Source - Alliance News

De La Rue PLC on Thursday said it is seeing ‘encouraging signs of recovery’ following a significant downturn in printed currency demand over the past 18 months.

Shares in De La Rue jumped by 11% at 40.41 pence each in London on Thursday morning.

The security products maker said it swung to a pretax loss of £29.6 million in the year ended March 25 from a profit of £24.2 million the year prior.

This is largely attributed to lower revenue from its Currency division, adverse product mix, and an increase in operating expenses, De La Rue explained.

Revenue from customer contracts fell by 6.7% to £349.7 million to £375.1 million the year before.

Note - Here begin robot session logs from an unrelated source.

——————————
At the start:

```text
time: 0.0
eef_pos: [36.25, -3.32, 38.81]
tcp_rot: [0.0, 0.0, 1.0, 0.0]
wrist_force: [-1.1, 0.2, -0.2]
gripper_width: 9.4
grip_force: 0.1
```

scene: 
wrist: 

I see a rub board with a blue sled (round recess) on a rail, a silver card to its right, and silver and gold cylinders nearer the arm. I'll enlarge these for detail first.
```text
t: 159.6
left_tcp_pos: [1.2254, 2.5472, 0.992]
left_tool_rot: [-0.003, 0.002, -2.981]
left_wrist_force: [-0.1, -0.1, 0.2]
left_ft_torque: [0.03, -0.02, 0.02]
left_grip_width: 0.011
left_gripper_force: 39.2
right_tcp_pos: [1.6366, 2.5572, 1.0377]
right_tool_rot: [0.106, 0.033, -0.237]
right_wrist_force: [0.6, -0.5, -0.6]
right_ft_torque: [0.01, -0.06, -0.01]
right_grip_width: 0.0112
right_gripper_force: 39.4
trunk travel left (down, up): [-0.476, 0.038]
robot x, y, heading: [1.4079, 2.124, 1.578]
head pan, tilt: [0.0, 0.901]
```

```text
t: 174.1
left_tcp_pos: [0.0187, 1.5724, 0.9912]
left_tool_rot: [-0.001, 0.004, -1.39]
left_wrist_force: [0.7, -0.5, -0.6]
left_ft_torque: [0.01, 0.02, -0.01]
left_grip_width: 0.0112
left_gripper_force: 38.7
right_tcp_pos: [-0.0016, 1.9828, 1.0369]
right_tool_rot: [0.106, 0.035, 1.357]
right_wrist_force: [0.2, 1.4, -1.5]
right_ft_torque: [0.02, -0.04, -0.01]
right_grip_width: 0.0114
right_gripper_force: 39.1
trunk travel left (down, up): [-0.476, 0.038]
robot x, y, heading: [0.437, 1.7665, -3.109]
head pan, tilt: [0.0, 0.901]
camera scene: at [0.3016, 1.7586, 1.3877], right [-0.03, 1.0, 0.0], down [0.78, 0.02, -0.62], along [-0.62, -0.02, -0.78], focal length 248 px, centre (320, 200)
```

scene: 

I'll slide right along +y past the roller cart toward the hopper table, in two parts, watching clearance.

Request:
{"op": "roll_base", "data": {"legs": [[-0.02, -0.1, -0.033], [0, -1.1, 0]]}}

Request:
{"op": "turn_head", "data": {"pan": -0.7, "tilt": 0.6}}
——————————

Adjusted operating profit was £27.8 million, down 27% from £36.4 million the year before, in line with its previously stated expectations.

Back in April, De La Rue said it expected full-year adjusted operating profit in financial 2024 to be in the low £20 million range. This remains De La Rue’s expectation for the full-year.

Looking ahead, De La Rue expects to see some recovery in the currency market. It forecasts revenue in the authentication division to exceed £100 million, and also expects net debt to rise to around £100 million by both the half year and year end. De La Rue added it will continue to focus on restructuring the business, driving efficiencies and innovation, and reducing costs.

Chair Clive Whiley said: ‘We are approaching the challenges facing the company with vigour and I am confident that today’s announcement, which highlights support from our core lenders, pension trustees and other stakeholders will enable a focus upon the significant market opportunities from a stable platform.’